LIST OF TASKS:
**A)** Transcribe the selected passage beginning at "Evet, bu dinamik". Stop after "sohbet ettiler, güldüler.".
**B)** Supply the part of the selected passage that comes after its last sentence.

SELECTED PASSAGE:

## START

Cumartesi 17.06.2017
Son Güncelleme: Cumartesi 17.06.2017

Stajyer olarak başladı kreatif direktör oldu

Hande Çokrak, Ömer Taviloğlu ile evlendikten sonraki soyadıyla Hande Taviloğlu... Taviloğlu kısa süre önce Mudo’nun kreatif direktörü oldu. Ama o hep bildiğimiz enerjik, yaratıcı ve yerinde duramayan tasarımcı

Hande Çokrak... Hani şu Türk moda dünyasının en farklı, en iddialı, en yaratıcı isimlerinden biri olan Maid in Love markasının yaratıcısı... Neredeyse bir yıldır ortalarda yoktu. Daha doğrusu hayatında yaşanan büyük gelişmeleri çok da gözler önünde yaşamayı tercih etmiyordu Hande Çokrak ya da yeni soyadıyla Hande Taviloğlu.
Evet, bu dinamik tasarımcı geçtiğimiz yıl yaklaşık 10 yıldır birlikte olduğu Mudo Yönetim Kurulu Başkanı Ömer Taviloğlu ile dünya evine girdi. Başarılı tasarımcının hayatındaki değişiklikler bununla da sınırlı kalmadı. İngiltere'de moda eğitimi aldıktan sonra staj yapmak için adım attığı Mudo'nun kreatif direktörü de oldu. Onu tanıdığı günden beri ne enerjisi, ne samimiyeti ne de işine duyduğu aşk değişti. Röportaj için bir araya geldiğimizde de yine aynı enerjiyle, güler yüzle ve içtenlikle karşıladı bizi. Neredeyse akşam üzeri olmasına rağmen henüz iş koşuşturmacasından öğle yemeğini bile yiyememişti. Samimiyetle cevapladı sorularımızı. Ofisi terk etmemize yakın eşinin ablası Ayşe Soysal ile yollarımız kesişti. Herhalde her gelin ve görümcenin hayalindeki sıcaklıkla sohbet ettiler, güldüler.
Ardından kayınvalidesi Lüset Taviloğlu çıkageldi. Gelininin boynunda kendisinin 20 yıl önce aldığı nazar boncuğunu görünce samimiyetle kolyelerine baktı. Üzerindeki kıyafetlere "Bu pantalon bizden, çok yakışmış" diyerek iltifat etti. Birkaç gün önce yaşadıkları macerayı anlattı, tam bir anne gibi sarıldı öptü Hande'yi ve eşiyle yemeğe gitmek için yanımızdan ayrıldı.
- Kendi markanız Maid in Love ile sizin imzanızı ilk kez Mudo'da görmüştük geçtiğimiz yıl...
- Geçen sene arka arkaya iki kapsül koleksiyon yaptık Maid in Love markası olarak. Ardından markanın gençler için hazırlanan koleksiyonu FTS64'ün kreatif direktörlüğünü üstlendim. O da başarılı olunca şu an hem FTS64 hem de Collection'ın kreatif direktörü oldum.

## END

INFORMATION SHOWN:
## START

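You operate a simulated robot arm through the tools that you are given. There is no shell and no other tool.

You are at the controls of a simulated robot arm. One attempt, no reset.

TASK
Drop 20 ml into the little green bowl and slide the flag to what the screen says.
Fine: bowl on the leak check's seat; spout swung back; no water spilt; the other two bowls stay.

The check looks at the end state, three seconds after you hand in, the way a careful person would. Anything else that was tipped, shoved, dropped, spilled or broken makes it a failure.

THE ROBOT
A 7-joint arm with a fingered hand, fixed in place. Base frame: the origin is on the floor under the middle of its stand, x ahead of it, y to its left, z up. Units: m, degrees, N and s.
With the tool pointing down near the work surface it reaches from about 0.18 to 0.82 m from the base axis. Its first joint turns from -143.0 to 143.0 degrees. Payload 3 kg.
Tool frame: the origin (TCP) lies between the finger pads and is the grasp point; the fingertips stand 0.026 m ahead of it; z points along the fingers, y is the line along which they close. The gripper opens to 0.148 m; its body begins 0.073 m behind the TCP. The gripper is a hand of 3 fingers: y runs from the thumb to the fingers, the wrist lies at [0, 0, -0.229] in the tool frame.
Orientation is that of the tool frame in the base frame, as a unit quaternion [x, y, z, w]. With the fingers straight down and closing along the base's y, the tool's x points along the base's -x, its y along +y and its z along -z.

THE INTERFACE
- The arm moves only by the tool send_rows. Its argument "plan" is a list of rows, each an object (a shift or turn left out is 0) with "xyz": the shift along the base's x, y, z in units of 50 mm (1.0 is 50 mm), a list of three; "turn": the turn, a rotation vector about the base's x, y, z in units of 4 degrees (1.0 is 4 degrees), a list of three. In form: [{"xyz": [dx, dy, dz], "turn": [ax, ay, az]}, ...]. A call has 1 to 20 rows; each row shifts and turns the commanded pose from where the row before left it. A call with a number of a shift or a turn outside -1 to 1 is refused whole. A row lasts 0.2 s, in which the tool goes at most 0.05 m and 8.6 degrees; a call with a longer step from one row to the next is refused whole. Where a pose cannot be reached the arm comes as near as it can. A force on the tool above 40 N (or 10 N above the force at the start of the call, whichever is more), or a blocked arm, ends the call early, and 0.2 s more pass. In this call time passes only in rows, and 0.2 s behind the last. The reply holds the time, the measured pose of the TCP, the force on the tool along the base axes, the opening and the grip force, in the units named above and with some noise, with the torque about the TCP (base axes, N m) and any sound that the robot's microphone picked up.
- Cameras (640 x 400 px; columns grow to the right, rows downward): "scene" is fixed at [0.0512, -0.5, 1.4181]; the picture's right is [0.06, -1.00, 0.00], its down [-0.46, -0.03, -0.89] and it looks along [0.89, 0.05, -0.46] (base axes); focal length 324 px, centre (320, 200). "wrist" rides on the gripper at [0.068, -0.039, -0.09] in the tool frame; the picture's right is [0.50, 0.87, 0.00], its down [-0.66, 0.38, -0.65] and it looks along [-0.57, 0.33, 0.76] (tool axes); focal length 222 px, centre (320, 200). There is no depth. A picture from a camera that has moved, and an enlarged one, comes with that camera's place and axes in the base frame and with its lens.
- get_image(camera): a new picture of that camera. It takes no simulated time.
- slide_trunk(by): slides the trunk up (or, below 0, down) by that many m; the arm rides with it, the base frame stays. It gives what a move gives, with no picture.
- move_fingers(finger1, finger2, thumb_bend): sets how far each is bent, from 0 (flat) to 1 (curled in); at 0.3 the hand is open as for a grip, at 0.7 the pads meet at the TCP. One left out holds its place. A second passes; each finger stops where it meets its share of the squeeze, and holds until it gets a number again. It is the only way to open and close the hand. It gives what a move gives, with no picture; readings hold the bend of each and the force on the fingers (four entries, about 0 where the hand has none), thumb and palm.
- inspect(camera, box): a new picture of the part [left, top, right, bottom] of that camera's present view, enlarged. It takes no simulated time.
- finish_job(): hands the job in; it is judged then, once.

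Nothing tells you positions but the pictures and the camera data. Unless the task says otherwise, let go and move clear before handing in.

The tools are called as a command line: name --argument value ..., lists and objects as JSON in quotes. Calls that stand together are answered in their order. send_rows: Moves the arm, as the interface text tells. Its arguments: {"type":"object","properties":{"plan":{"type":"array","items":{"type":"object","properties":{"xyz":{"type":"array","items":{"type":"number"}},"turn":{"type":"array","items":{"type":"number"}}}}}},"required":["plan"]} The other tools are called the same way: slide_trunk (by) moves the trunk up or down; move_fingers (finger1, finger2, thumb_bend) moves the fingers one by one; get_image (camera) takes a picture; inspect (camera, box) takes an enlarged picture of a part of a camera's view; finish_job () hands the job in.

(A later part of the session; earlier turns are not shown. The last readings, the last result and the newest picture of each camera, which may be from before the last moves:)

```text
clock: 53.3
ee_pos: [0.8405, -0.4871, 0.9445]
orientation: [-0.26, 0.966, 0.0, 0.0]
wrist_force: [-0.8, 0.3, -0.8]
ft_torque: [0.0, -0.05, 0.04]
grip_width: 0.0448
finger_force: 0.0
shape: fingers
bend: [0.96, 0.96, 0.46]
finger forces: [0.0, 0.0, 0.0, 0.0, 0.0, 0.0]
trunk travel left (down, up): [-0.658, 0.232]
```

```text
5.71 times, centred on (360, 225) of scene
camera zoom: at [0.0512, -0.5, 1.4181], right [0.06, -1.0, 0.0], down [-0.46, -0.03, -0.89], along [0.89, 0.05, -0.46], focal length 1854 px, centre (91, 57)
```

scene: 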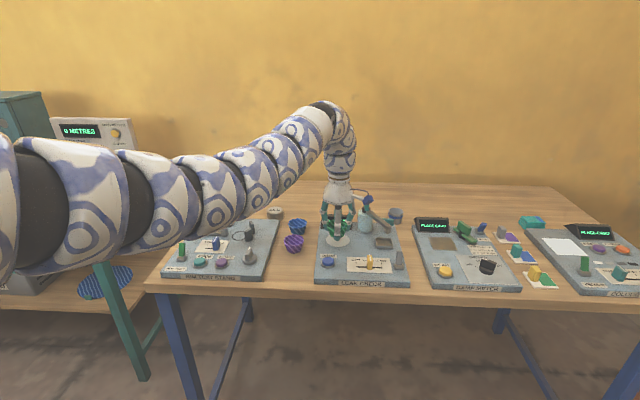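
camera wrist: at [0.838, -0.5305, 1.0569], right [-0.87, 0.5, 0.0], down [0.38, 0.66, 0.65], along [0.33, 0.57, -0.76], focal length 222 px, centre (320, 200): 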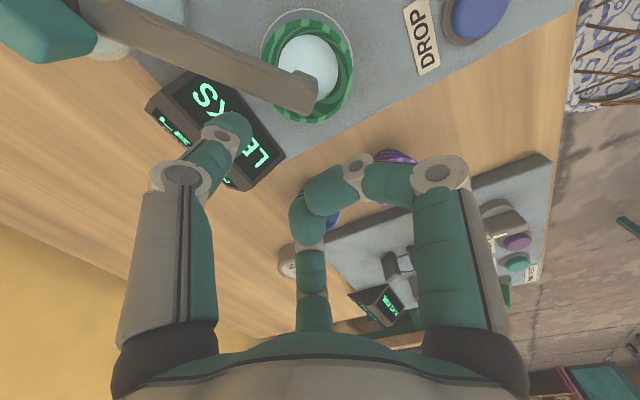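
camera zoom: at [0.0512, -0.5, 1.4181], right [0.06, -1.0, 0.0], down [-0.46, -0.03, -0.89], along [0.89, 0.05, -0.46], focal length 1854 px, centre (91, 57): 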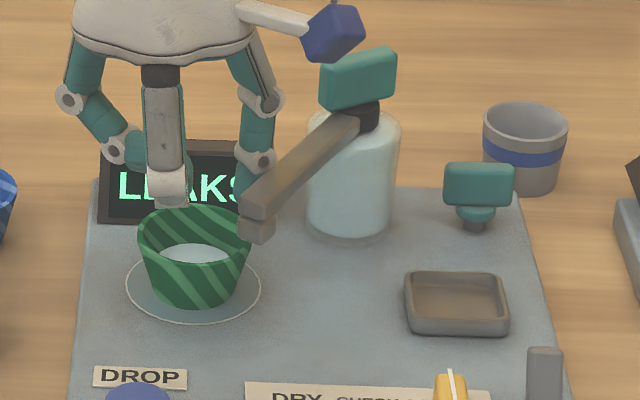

## END

EXERCISE RESPONSES:
**A)**
Evet, bu dinamik tasarımcı geçtiğimiz yıl yaklaşık 10 yıldır birlikte olduğu Mudo Yönetim Kurulu Başkanı Ömer Taviloğlu ile dünya evine girdi. Başarılı tasarımcının hayatındaki değişiklikler bununla da sınırlı kalmadı. İngiltere'de moda eğitimi aldıktan sonra staj yapmak için adım attığı Mudo'nun kreatif direktörü de oldu. Onu tanıdığı günden beri ne enerjisi, ne samimiyeti ne de işine duyduğu aşk değişti. Röportaj için bir araya geldiğimizde de yine aynı enerjiyle, güler yüzle ve içtenlikle karşıladı bizi. Neredeyse akşam üzeri olmasına rağmen henüz iş koşuşturmacasından öğle yemeğini bile yiyememişti. Samimiyetle cevapladı sorularımızı. Ofisi terk etmemize yakın eşinin ablası Ayşe Soysal ile yollarımız kesişti. Herhalde her gelin ve görümcenin hayalindeki sıcaklıkla sohbet ettiler, güldüler.

**B)**
MARKAM DURUYOR
- Kendi markanız ne oldu peki?
- Markamız duruyor. Ancak çalışmalar biraz yavaşladı diyebilirim.
- Kendi markasını yürüten özgür ruhlu bir tasarımcının büyük bir markanın kreatif direktörü olması kolay oldu mu?
- Bir tasarımcı olarak kendi markanızla uğraşırken aynı anda birçok şeyle ilgilenmeniz gerekiyor. Büyük bir markada tabii tüm bunlarla ilgilenen ayrı ayrı hem eğitimli hem de çok deneyimli ekipler var. Size güzel tasarımlar yapmak kalıyor. Bu da insanı rahatlatıyor.
- Ekip size adapte olabildi mi?
- Yaklaşık 15 kişilik bir ekibiiz. Maid in Love kapsül koleksiyonu sırasında tanıdılar aslında beni. Dışarıdan gelmiş biri değildim zaten.
Patronun eşiyim diye "Her şeye ben karar veririm. Benim dediğim olacak" gibi bir kaprisim yok. Sonuçta kreatif direktör olarak koleksiyonun başarılı olması için hepimiz aynı hedef uğruna çalışıyoruz.
- Gözler önünde değildiniz ama yaklaşık 10 yıldır birliktesiniz Ömer Taviloğlu ile... Biraz anlatır mısınız ne zaman tanıştınız?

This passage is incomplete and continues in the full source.